Among the physicians attending are Dr. Michele Pagliati, head of the movement disorder clinic at Cedars Sinai;  Dr. Giselle Petzinger, a USC neurologist who also works with the Cedars Sinai Medical Group; and Dr. Michael Jakowec, a neurology professor and researcher at USC. Carlson notes that she met the experts by speaking at and attending their conferences, and “they’re basically doing a favor back for me.”

The “Follies” also take place amid a major transitional period for Lineage, as it is temporarily housed at Pasadena’s First United Methodist Church while awaiting a move to its own new facility this summer. According to Dance for Joy Program Manager Brian Elerding, Saturday’s event is a source of great pride for him and all who are associated with the center.

“We have these wonderful students in these creative classes, and they’ve been generating incredible work and it seems like a no-brainer to bring people in to see what they’ve been doing,” says Elerding. “We have four main classes, so you’re going to see a little bit of each class. In acting, you’ll see a couple people with PD doing a scene from ‘Romeo and Juliet,’ and a woman recovering from an aneurysm doing a poem while one of the Lineage company members dances along with her.

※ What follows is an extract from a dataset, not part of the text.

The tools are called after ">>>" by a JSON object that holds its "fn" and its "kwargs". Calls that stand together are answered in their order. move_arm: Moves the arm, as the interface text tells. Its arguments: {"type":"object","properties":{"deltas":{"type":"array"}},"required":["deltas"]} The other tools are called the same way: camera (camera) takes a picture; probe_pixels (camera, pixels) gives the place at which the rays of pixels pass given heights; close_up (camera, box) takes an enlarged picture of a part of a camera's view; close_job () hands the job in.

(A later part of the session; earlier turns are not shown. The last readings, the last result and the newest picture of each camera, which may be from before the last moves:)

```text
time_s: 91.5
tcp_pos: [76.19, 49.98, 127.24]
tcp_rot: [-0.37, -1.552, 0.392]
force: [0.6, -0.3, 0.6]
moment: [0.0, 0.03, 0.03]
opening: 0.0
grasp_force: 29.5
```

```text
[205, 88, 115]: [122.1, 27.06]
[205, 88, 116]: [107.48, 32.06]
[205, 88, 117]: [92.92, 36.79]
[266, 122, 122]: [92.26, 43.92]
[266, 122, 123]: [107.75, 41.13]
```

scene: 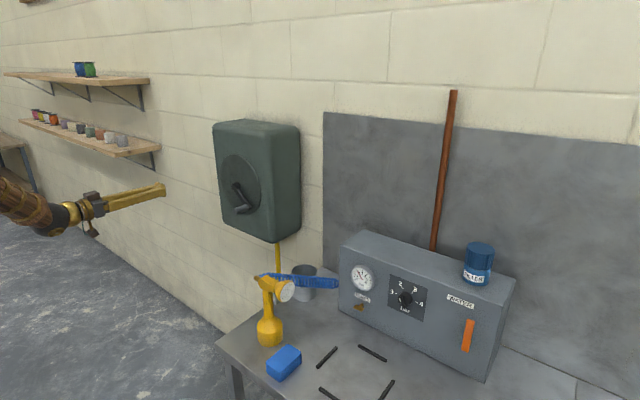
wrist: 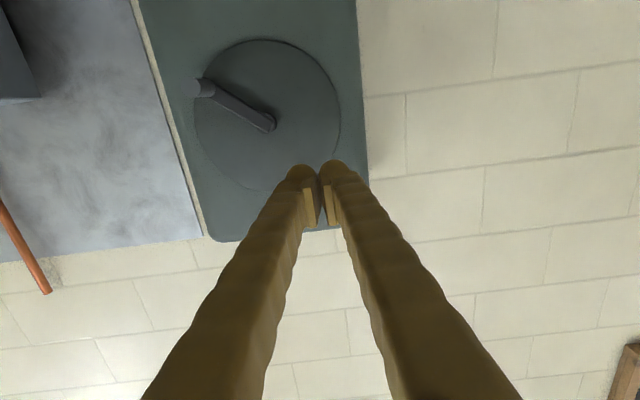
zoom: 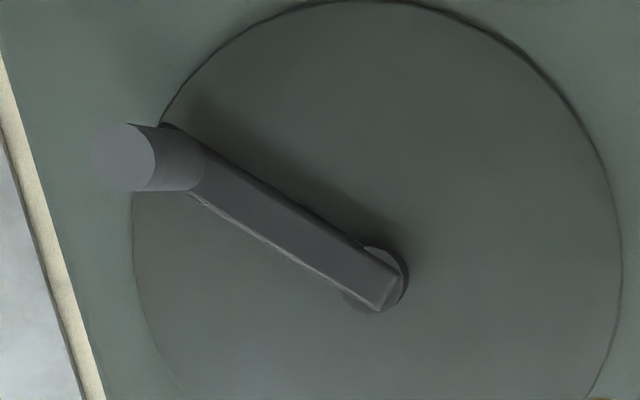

“There’s going to be several group dances, one just by the Lineage pro dancers and a couple that are a combination of the pro company with members of the class,” continues Elerding. “There’ll be songs, with people singing with live accompaniment. On top of all that are the world-class neurologists coming to speak about what we do and how creativity and community are really powerful for folks with neurological challenges.”

The classes are supported by grants from the Pasadena Arts League, Pasadena Showcase House for the Arts, the Parkinson’s Foundation and the Tournament of Roses Foundation in addition to individual donors. The acting classes, which thus far have focused on Shakespearean monologues in keeping with Elerding’s other role as the head of the Shakespeare Ensemble Theatre, are held at 11 a.m. Wednesdays, while the “everyday  movement” classes are at 1 p.m. Tuesdays and Thursdays.

Voice lessons are at 1 p.m. Wednesdays, with dance classes at 2 p.m. Wednesdays and Saturdays at 10 a.m., with no registration required. The classes cater to all skill levels, with participants strongly encouraged to dress comfortably so that movement is easy.

“The reason that I wanted to do this show is that first, I wanted everybody in the program to have a goal and give them some excitement,” explains Carlson. “Now we’re preparing for a show, and that’s motivating. Secondly, we wanted to raise funds because a lot of participants are financially strapped due to the fact that drugs and rehab cost money.

“I can’t ask for their money, but I can ask them to perform and sell tickets and get others to contribute money, raising funds without reaching into their own pockets,” she continues. “It’s a way to give back to Lineage in a way that they can. Once I learned about PD and started working on it, it became important to get up off your couch having fun and staying healthy. This is one way to drag people off the couch.”